Fostering can attract people with improper motives or the wrong mentality to be foster parents, but Draper said it’s difficult to weed those from the crop of good parents.

“But I’m kind of the way, ‘Let’s just water the flowers we have,’” Draper said. “And let’s try to get some more good flowers so the weeds can kind of go out.”

In addition to foster parenting, Christians can provide supplies, volunteer to provide respite care for up to two weeks when foster parents need to travel, or serve as babysitters for several hours or overnight. Journey provides certification for respite providers and babysitters.

“We just have to have more people of faith stepping it up,” she said.

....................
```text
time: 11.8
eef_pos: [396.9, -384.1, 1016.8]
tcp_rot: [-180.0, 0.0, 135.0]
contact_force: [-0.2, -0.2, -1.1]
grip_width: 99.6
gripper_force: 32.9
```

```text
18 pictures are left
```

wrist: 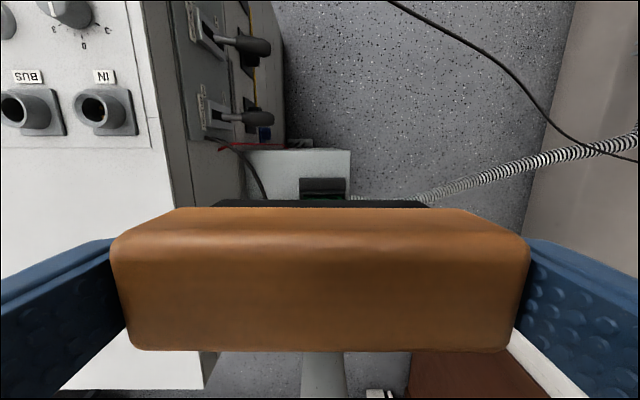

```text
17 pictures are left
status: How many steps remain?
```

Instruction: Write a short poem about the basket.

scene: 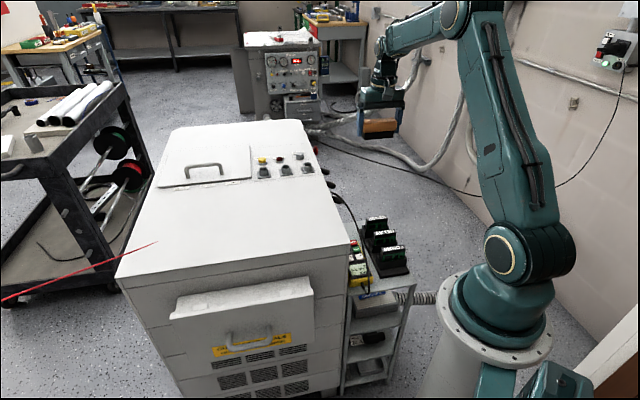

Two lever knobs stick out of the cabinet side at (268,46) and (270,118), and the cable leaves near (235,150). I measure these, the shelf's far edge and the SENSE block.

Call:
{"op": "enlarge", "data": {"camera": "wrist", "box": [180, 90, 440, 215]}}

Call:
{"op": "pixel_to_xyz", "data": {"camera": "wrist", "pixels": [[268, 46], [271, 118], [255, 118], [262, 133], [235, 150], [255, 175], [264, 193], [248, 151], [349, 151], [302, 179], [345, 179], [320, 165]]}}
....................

Journey Road runs a 35-acre rental community for foster parents and respite providers in northeast Texas where parents have a community of support.

Draper encourages churches to generate community among foster parents and providers.

“What we want to do is model what could happen if other communities did this,” she said. “Now you don’t have to live on 35 acres together, but you could still have a small community of foster families that get to know each other and start supporting each other this way.”

Journey Road also hosts activities for foster parents and providers from the region, such as an annual back-to-school bash where children receive new clothing and shoes for school and providing Christmas wish lists.

Union Baptist feels compelled to help.

“The kind of feeling we all got in prayer was that it was just kind of a compulsion,” Smith said. “It became one of the only things the Lord would let us think about in terms of ministry. This is an issue that is familiar to us as a church body, and so it was easy I think for us as we prayed to begin to feel the Lord’s impression. This is the kind of ministry we can work on, that we can really support these families and bless them, and reach out to them.”

Union Baptist plans to partner with Journey Road in various foster care outreaches.

“We’re hoping people come to know Jesus, people come to faith through this work, first and foremost,” Smith said. “But we also want to help these families who are doing kind of one of the ultimate acts of charity. And I don’t mean that in a derogatory way; I mean that in the sense of Christian charity.”